Much to our dismay last year’s punishing winter weather was followed by multiple additional misfortunes. First off a frosty night in late May destroyed many expanding shoots, and June through mid July brought enough precipitation to allow water logged soils to cause leaves to fade from bright green to yellowish through much of the lowest lying parts of our three vineyards. Then an early arriving infection by downy mildew forced a near doubling of the usual number of spray applications. The greatly welcomed reprieve, when it finally arrived, was abrupt almost as if someone had flipped a switch! Clearing skies brought exceptionally favorable conditions that continued through most of the rest of the growing season. Some powdery mildew showed up in mid August along with more than the usual number of hungry birds. On a positive note, September passed without the anticipated and much dreaded invasion by waves of stinky, multicolored, Asian ladybugs.
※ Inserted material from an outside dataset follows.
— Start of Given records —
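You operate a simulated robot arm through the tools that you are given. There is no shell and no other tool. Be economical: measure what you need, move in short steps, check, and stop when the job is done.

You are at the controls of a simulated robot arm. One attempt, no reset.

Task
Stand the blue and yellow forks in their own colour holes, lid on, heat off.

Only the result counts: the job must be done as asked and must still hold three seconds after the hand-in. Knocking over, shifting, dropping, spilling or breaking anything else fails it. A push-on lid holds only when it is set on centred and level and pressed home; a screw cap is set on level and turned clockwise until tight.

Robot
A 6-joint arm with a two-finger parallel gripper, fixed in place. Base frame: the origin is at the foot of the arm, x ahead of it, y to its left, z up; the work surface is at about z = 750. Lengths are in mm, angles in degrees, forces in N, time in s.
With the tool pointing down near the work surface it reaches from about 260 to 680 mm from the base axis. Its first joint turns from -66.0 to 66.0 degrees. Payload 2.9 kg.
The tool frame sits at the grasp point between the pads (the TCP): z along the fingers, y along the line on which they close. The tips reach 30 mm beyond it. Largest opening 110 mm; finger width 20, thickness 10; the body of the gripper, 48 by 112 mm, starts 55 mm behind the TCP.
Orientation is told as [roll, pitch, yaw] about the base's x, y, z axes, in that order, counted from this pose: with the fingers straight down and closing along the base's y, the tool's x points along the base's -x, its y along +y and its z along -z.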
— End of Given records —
Despite the problems described above, VVV managed to harvest enough grapes to produce about 1000 gallons of wine, the two most bountiful varieties being respectively Chambourcin and Riesling at about 225 and 275 gallons apiece. Full crops from all 15 would have added up to something around 6-7000 gallons—about 15% of vineyard capacity. At this point let’s shift topics a second time just in case you wonder how a significant harvest was possible in fall 2015 when the polar vortex that caused just as much vine injury the year before left us almost nothing to pick. The short answer is simple: it’s the way grape vines grow rather than the weather they experience that determined why our vineyards yielded 1000 gallons of juice in 2015 compared to a mere pittance the previous season.
A properly trained grape vine produces all of its fruit on trellis wires, and any shoots that develop farther below are removed unless needed to replace injured or dead trunks. Should a freeze-vulnerable type such as a Chardonnay or Riesling vine whose base is insulated by mounded soil experience lethal winter conditions the following spring will see it respond by generating numerous canes along the surviving few centimeters of trunk located just above the graft union (see the Cabernet franc vine illustrated in the blog entry preceding this one). Although generally robust fruiting by these “adventitious” shoots or “suckers” is typically sparse or less. On the other hand, should one severe winter’s impact be repeated the next year the twice affected vine will respond by producing fruitful lateral shoots from the surviving (because they were buried) basal portions of those shoots produced (and not pruned) the previous year. The Riesling vine pictured here just prior to harvest illustrates this pattern.
If nature decides to give Ohio’s premium wine growers a break in 2016 it will come as a typical or milder winter followed by a spring without killing frosts. Prospects in mid December look about as good as they can at this point in the seasonal cycle. Temperatures have been unseasonably warm perhaps due to the effects of what meteorologists predict will be an unusually powerful El Niño event, a recurring (every few years) tropical Pacific Ocean phenomenon whose influences extend for many months into much of the northern hemisphere. Our part of North America usually experiences higher than average winter temperatures during El Niño events: snowfall is less predictable. With luck El Niño’s influence in northern Ohio will persist at least into March allowing us at VVV to start rebuilding our vines a second time and to look forward to a larger crop in 2016 and even better times after that.